The tasks ->
a) Locate "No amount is" and "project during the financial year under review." in the article, and write out these words with everything between them.
b) How does the article go on? Write the next part.

Article ->
1.Your Directors have pleasure in presenting their 35th Annual Report on the business and operations of the Company and the accounts for the Financial Year ended March 31, 2016.

2. DIVIDEND

The Board has not recommended any dividend for the Financial Year 2015-2016.

3. RESERVES

No amount is proposed to be transferred to general reserve for the financial year 2015-2016.

4. BRIEF DESCRIPTION OF THE COMPANY'S WORKING DURING THE YEAR/STATE OF COMPANY'S AFFAIR

The Company is engaged in the business of trading of all types of goods. During the year under review, the company has earned net profit of Rs. 154907/-. The performance of the company is expected to be better in the coming years.

EXISTING BUSINESSES

The Company is pursuing the Business of Trading in garments.

NEW PROJECTS

The Company has not initiated any new project during the financial year under review.

5. CHANGE IN THE NATURE OF BUSINESS

There was no change in the nature of business of the company during the financial year under review

6. MATERIAL CHANGES AND COMMITMENTS

There were no material changes and commitments affecting the financial position of the Company which occurred between the end of the financial year of the company and date of this Report.

7. DETAILS IN RESPECT OF ADEQUACY OF INTERNAL FINANCIAL CONTROLS WITH REFERENCE TO THE FINANCIAL STATEMENTS

The Company has a proper and adequate system of internal controls. This ensures that all transactions are authorised, recorded and reported correctly, and assets are safeguarded and protected against loss from unauthorized use or disposition. In addition there are operational controls and fraud risk controls, covering the entire spectrum of internal financial controls.

8. DETAILS OF SUBSIDIARY/JOINT VENTURES/ASSOCIATE COMPANIES

The Company has no Subsidiary/ Joint Ventures/Associate Companies.

9. PERFORMANCE AND FINANCIAL POSITION OF EACH OF THE SUBSIDIARIES, ASSOCIATES AND JOINT VENTURE COMPANIES INCLUDED IN THE CONSOLIDATED FINANCIAL STATEMENT.

The Company has no Subsidiary/ Joint Ventures/Associate Companies

10. DEPOSITS

The Company has not accepted any deposits during the financial year under review.

11. AUDITOR'S AND THEIR REPORT

Your Directors request that the appointment of M/s VBR & Associates, the Company's Auditors needs to be ratified at this annual general meeting and being eligible offers themselves for ratification. The Company has received a certificate from the auditors to the effect that their ratification if made, would be in accordance with the provision of section 141 of the Companies Act 2013.

Comments of the Auditors in their report and the notes forming part of the Accounts are self explanatory and need no comments.

12. COST AUDITOR'S AND THEIR REPORT

Cost Audit is not Applicable to the company.

13. APPOINTMENT OF SECRETARIAL AUDITORS AND THEIR REPORT

The Company had appointed M/s Jain Akshi & Associates, Practicing Company Secretaries to hold the office of the Secretarial Auditors and to conduct the Secretarial Audit for the Financial Year 2015-16 and the Secretarial Audit Report is being attached with the Director's Report as Annexure-I which is self explanatory and needs no comments.

14. MANAGEMENT'S DISCUSSION AND ANALYSIS REPORT

Management's Discussion and Analysis Report for the year under review, as stipulated under the SEBI (Listing Obligations and Disclosure Requirements) Regulations, 2015 with the Stock Exchanges in India, is presented as Annexure-II in this report.

Provided data ->
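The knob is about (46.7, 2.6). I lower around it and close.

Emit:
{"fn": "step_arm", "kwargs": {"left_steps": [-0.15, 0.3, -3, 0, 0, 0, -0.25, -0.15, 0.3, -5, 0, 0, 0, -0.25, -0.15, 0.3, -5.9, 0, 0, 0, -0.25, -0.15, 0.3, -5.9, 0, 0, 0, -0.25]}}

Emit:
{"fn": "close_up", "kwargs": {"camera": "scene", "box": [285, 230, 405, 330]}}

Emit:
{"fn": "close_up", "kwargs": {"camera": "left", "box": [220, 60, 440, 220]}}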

Set of answers ->
a)
No amount is proposed to be transferred to general reserve for the financial year 2015-2016.

4. BRIEF DESCRIPTION OF THE COMPANY'S WORKING DURING THE YEAR/STATE OF COMPANY'S AFFAIR

The Company is engaged in the business of trading of all types of goods. During the year under review, the company has earned net profit of Rs. 154907/-. The performance of the company is expected to be better in the coming years.

EXISTING BUSINESSES

The Company is pursuing the Business of Trading in garments.

NEW PROJECTS

The Company has not initiated any new project during the financial year under review.

b)
15. CORPORATE GOVERNANCE

The Company is committed to maintain the highest standards of corporate governance and adhere to the corporate governance requirements set out by SEBI. The Company has also implemented several best corporate governance practices as prevalent globally. The report on Corporate Governance as prescribed under the SEBI (Listing Obligations and Disclosure Requirements) Regulations, 2015 attached as Annexure-III. The requisite certificate from M/s. Himanshu Sharma & Associates, Practicing Company Secretaries, confirming compliance with the conditions of corporate governance is attached on 'Corporate Governance' is attached as Annexure- IV

16. SHARE CAPITAL

A) Issue of equity shares with differential rights

The Company has not issued equity shares with differential rights.

B) Issue of sweat equity shares

The Company has not issued sweat equity shares.

C) Issue of employee stock options

The Company has not issued employee stock options.

D) Provision of money by company for purchase of its own shares by employees or by trustees for the benefit of employees

Since shares of the Company has not purchased by the employees or trustees for their benefits therefore there is no requirement for the provision of money to be made by the Company for the same purpose.

17. EXTRACT OF THE ANNUAL RETURN

The extract of the annual return in Form No. MGT - 9 (Attached as Annexure - V) shall form part of the Board's report.

18. DIRECTORS:

A) Changes in Directors and Key Managerial Personnel

There was no changes made in Key Managerial Personnel during the FY 2015-2016. However company has appointed Mr. Gagan Goel & Ms. Nidhi Maheshwari as Independent directors of the company with the approval of shareholders of the company in the AGM Held on 30.11.2015.

The Board of Directors in their meeting held on 30.05.2016 has appointed Mr. Rakesh Kumar Singal as Additional Director of the company.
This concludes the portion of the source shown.